Novak Djokovic cruised past Hugo Dellien 6-2 6-2 to open his bid for a gold medal at the Olympics.

 

The world number one’s bid to achieve the golden slam is on after thrashing the Bolivian in humid conditions.

A perfect start for the Serbian who is looking to achieve the one thing he is yet to achieve and that’s win a gold medal.

Next for Djokovic will be Germany’s Jan-Lennard Struff.

In 32C temperatures, Djokovic was looking to start his campaign off against Bolivian veteran Hugo Dellien.

The slow paced courts would suit Dellien as he engaged in some long rallies with the world number one early on.

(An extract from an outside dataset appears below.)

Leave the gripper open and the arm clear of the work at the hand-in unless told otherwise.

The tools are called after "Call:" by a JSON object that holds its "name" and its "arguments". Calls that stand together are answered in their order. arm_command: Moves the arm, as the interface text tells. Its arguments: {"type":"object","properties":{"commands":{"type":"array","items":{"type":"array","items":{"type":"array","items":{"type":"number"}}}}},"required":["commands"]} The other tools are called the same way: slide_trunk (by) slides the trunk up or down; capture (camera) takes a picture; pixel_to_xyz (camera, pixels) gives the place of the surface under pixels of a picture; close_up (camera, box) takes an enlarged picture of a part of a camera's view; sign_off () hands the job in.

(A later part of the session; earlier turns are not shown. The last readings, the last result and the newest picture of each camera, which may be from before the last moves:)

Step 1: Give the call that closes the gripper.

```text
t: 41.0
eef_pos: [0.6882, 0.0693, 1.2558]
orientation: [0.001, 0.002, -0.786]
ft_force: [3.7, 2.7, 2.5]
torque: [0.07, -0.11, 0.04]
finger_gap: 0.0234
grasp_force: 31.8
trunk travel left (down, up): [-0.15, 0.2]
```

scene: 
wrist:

Despite creating three break points in the fourth game, Djokovic would fail to break early on.

However Djokovic increased his level mixing up the pace and depth of his shots to create angles for simple winners.

On his fifth break point Djokovic would break for a 4-2 lead and the top seed would break for a second time as Dellien had no answers for the Serb’s defensive skills. First set to Djokovic in 33 minutes.

A similar pattern evolved in the second set only this time Djokovic did get a break in the fourth game, breaking to love.

Accurate serving and construction of points gave Djokovic an easy first round match as another break secured the match and sealed his spot into the second round.

A fine performance in tough conditions gave Djokovic’s bid for history the best possible start.

Next for Djokovic will be Jan-Lennard Struff who beat Thiago Monteiro 6-3 6-4.